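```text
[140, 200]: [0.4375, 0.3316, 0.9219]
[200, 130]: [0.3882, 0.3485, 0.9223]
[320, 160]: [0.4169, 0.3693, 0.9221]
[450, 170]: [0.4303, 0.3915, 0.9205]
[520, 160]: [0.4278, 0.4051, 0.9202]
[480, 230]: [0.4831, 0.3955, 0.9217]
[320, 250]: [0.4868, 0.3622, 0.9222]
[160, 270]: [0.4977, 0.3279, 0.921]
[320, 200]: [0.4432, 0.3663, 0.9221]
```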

::::::::::

Transcribe the selection beginning at "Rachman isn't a". Stop after "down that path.".

[Selection]
::::::::::

- Edition
- ISBN 9780385343664
Reviews

DNF after 74 pages
How the hell is this book a new york times bestseller

Rachman isn't a terrible writer. But he's far from a great one. And in this book he is guilty of overreaching massively. It's a great premise and his knowledge of press journalism's idiosyncrasies should've created a great book. Instead he tried to create far too many characters. The result is some great vignettes with potential for so much more and some unreadably cliched ones. The Egypt chapter was particularly moronic, for example, while Hardy's was painfully half-baked. Rachman should've spent more time developing the truly intriguing storylines like that of the decrepit Paris correspondent & the tragicomic cuckold, Menzies. The dialogue on the plane involving the CFO was another high point. It sparkled. But much of the rest was insufferable. I wish Rachman luck with his sophomore effort, if he does go down that path.

::::::::::

[Output]
Rachman isn't a terrible writer. But he's far from a great one. And in this book he is guilty of overreaching massively. It's a great premise and his knowledge of press journalism's idiosyncrasies should've created a great book. Instead he tried to create far too many characters. The result is some great vignettes with potential for so much more and some unreadably cliched ones. The Egypt chapter was particularly moronic, for example, while Hardy's was painfully half-baked. Rachman should've spent more time developing the truly intriguing storylines like that of the decrepit Paris correspondent & the tragicomic cuckold, Menzies. The dialogue on the plane involving the CFO was another high point. It sparkled. But much of the rest was insufferable. I wish Rachman luck with his sophomore effort, if he does go down that path.